Keep every line where the word "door" appears; drop the rest.

== == ==

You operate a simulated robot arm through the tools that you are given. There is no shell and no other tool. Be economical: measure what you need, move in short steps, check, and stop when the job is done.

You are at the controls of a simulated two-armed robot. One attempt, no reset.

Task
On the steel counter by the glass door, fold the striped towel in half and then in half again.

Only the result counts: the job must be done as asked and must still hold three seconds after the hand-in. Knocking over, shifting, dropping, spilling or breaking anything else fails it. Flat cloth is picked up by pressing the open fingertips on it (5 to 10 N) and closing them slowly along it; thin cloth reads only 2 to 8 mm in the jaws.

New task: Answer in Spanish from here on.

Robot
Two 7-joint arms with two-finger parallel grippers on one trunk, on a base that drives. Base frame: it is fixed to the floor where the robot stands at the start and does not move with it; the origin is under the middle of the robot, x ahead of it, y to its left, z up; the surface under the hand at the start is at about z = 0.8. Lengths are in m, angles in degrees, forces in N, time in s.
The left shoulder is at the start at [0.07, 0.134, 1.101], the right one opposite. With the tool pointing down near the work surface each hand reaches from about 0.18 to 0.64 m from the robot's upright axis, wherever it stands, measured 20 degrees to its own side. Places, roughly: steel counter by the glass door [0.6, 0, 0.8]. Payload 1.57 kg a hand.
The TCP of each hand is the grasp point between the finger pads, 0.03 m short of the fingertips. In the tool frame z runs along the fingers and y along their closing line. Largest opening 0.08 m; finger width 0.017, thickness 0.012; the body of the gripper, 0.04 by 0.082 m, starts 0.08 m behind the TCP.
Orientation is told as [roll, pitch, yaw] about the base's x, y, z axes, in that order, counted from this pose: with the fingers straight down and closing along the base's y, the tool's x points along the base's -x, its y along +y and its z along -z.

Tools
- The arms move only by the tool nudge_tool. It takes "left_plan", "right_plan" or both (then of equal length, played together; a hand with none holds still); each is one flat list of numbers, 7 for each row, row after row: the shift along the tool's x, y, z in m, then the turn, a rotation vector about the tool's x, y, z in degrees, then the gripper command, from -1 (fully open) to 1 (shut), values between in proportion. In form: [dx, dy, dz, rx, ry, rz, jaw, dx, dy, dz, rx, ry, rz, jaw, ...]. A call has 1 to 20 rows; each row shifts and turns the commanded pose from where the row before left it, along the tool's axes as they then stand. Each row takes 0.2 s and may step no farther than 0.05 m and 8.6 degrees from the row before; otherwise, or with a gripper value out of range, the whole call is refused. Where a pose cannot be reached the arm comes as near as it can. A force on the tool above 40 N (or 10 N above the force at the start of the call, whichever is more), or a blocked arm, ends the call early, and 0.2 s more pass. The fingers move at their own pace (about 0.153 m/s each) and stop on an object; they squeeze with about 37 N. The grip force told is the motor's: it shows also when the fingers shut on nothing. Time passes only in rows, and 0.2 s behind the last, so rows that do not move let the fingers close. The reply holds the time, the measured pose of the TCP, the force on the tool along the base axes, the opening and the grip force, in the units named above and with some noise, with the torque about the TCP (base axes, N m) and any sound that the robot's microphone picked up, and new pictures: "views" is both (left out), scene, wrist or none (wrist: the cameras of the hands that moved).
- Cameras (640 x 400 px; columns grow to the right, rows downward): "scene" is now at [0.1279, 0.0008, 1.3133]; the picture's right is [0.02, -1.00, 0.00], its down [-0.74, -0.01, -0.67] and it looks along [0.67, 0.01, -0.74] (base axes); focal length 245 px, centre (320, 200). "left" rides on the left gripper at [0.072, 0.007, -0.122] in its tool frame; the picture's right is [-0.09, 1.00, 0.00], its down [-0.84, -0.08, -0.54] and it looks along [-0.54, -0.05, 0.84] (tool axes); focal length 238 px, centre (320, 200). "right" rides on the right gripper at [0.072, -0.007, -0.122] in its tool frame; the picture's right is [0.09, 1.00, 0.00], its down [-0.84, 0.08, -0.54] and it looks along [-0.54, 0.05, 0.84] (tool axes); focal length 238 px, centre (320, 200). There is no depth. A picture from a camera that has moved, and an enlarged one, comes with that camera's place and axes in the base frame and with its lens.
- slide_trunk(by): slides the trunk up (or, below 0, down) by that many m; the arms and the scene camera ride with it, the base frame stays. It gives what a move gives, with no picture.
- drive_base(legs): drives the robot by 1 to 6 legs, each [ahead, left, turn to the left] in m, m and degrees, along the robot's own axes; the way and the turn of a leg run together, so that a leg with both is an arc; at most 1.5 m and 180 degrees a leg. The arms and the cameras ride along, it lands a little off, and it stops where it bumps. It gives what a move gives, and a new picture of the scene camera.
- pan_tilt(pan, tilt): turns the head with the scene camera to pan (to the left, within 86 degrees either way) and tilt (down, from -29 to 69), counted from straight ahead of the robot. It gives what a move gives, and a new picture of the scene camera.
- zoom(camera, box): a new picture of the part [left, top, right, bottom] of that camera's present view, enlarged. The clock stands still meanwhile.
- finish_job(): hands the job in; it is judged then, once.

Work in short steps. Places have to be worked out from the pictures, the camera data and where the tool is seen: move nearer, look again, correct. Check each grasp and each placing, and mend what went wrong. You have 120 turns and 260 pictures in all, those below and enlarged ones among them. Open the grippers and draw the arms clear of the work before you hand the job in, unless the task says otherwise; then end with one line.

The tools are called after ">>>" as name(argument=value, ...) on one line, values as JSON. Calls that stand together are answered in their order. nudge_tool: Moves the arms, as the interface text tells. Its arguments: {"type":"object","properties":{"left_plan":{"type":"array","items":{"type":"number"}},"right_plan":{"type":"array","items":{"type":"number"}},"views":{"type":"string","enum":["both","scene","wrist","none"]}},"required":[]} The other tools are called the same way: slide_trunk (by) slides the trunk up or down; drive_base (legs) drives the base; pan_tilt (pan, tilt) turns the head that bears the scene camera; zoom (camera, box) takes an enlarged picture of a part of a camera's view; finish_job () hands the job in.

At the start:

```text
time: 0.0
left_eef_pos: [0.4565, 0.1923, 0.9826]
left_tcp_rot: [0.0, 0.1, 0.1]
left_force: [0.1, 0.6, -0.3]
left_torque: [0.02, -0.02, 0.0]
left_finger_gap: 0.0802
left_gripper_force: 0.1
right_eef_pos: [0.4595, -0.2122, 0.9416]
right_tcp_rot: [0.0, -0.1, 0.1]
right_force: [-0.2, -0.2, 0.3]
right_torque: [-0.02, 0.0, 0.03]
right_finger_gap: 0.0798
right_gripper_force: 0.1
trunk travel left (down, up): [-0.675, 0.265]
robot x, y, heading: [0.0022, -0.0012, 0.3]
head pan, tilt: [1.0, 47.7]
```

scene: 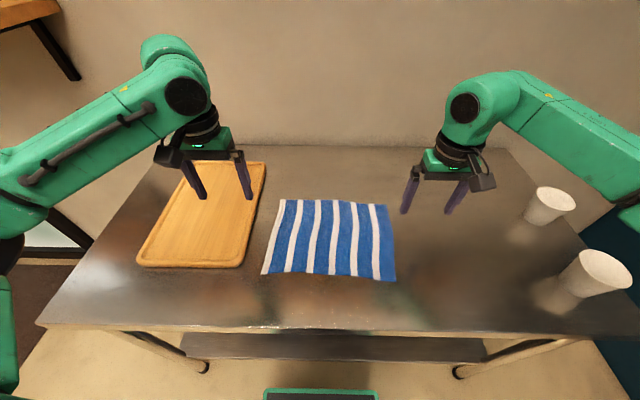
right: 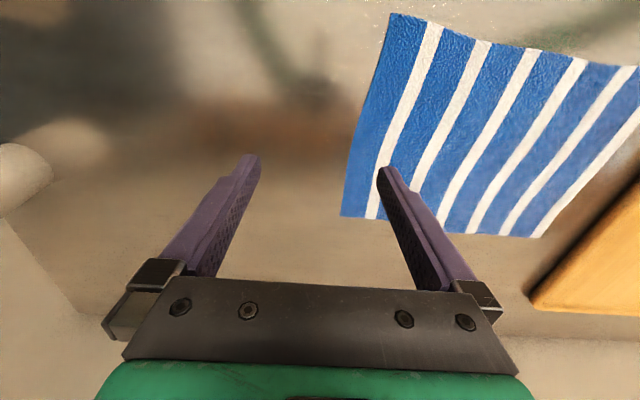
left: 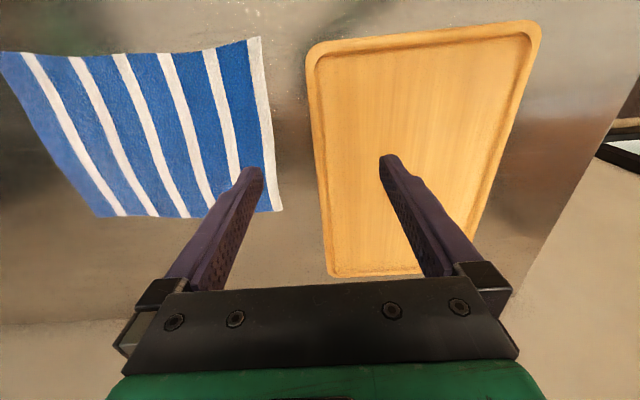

== == ==

=== Final answer ===
On the steel counter by the glass door, fold the striped towel in half and then in half again.
The left shoulder is at the start at [0.07, 0.134, 1.101], the right one opposite. With the tool pointing down near the work surface each hand reaches from about 0.18 to 0.64 m from the robot's upright axis, wherever it stands, measured 20 degrees to its own side. Places, roughly: steel counter by the glass door [0.6, 0, 0.8]. Payload 1.57 kg a hand.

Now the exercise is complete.